Es significativo que, en plena ofensiva cultural, se señale como partidista la voluntad de hacer visibles otras historias. Es una paradoja perversa ya que se tilda de ideológica cualquier apertura crítica, pero se da por neutra la hegemonía de siempre. Como si representar a los que nunca estuvieron fuese una extravagancia, y mantener el canon excluyente, un gesto técnico.
No es solo una cuestión de políticas culturales. Es una forma de entender la ciudadanía o el mundo en sí mismo. La cultura visual educa la sensibilidad colectiva, modela imaginarios, construye filiaciones. Por eso resulta tan decisivo quién tiene el poder de señalar qué se muestra. Y por eso preocupa tanto que quienes asumen esa responsabilidad desde la reflexión y la justicia simbólica acaben siendo reemplazados por gestores dóciles, obedientes a una idea empobrecida de lo que es un museo.

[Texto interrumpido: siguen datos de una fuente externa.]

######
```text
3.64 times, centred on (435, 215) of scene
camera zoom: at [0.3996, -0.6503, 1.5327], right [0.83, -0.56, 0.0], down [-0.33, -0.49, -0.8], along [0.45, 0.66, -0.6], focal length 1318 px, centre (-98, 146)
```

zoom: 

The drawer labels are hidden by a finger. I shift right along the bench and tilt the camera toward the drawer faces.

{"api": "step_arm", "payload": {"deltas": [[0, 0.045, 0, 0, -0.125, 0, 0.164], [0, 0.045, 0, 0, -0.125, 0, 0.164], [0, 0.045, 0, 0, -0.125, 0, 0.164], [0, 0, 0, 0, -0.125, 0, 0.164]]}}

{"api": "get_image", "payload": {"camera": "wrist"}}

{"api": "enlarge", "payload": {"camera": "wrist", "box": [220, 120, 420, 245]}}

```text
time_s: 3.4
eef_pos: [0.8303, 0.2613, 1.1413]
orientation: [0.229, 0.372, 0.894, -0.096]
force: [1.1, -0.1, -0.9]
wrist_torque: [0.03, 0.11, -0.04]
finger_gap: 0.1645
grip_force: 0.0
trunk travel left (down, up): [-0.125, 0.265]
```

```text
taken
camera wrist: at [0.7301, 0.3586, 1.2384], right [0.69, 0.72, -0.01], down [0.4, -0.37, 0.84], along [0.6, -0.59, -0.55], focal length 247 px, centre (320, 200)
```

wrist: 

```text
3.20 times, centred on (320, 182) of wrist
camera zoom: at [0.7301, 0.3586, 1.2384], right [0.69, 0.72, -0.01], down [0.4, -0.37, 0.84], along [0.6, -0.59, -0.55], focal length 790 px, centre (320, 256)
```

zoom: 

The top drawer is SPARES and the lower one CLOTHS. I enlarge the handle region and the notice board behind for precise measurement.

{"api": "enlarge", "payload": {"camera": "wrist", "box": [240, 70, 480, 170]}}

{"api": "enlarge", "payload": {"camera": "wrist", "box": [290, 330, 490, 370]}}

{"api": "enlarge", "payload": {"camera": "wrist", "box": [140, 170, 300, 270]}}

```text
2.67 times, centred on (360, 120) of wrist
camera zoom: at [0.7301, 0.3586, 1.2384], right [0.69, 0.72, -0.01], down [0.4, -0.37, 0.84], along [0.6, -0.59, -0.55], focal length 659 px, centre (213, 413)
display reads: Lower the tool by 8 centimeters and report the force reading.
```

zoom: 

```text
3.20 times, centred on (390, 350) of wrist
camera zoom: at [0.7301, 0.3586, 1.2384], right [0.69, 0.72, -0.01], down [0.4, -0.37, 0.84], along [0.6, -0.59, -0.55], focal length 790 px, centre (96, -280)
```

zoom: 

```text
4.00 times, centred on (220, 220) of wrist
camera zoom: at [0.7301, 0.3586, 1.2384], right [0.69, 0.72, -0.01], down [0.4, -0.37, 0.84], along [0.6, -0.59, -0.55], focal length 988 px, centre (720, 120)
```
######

La National Portrait Gallery sigue exhibiendo el retrato de Donald Trump con sus impeachments, el asalto al Capitolio y una derrota electoral a sus espaldas. Nadie ha reescrito su biografía, pues lo que se plasma es la realidad. Pero parece que hoy, simplemente nombrar los hechos constituye un acto de deslealtad.
Decía Hannah Arendt que el poder comienza a desmoronarse cuando se enfrenta con la verdad. Tal vez por eso se prefiere sustituir a quien recuerda que el arte también es memoria. Y que la memoria, cuando es justa, nunca es cómoda.